──────── TASK DATA ────────
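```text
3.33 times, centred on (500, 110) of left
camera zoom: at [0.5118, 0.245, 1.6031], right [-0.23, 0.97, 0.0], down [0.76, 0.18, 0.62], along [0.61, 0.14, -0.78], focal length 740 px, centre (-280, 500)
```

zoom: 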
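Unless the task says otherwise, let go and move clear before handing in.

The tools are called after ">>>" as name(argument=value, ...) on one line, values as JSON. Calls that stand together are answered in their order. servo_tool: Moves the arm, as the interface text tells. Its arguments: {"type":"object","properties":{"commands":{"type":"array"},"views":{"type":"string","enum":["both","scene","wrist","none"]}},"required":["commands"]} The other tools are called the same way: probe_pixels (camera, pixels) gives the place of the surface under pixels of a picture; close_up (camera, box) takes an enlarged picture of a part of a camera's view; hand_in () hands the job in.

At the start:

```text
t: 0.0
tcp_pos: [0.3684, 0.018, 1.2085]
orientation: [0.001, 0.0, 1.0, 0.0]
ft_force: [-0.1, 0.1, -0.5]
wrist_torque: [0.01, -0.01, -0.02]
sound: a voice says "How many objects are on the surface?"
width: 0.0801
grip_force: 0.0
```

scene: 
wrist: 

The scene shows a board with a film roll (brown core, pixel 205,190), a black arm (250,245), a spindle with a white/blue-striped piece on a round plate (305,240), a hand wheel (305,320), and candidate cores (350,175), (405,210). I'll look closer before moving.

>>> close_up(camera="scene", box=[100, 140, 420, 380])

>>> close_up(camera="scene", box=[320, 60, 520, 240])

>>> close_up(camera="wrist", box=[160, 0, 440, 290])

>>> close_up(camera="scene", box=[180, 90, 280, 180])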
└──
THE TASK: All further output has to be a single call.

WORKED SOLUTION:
────────
Copy all lines from the entries that contain the word "zoom".

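camera zoom: at [0.5118, 0.245, 1.6031], right [-0.23, 0.97, 0.0], down [0.76, 0.18, 0.62], along [0.61, 0.14, -0.78], focal length 740 px, centre (-280, 500)
zoom: 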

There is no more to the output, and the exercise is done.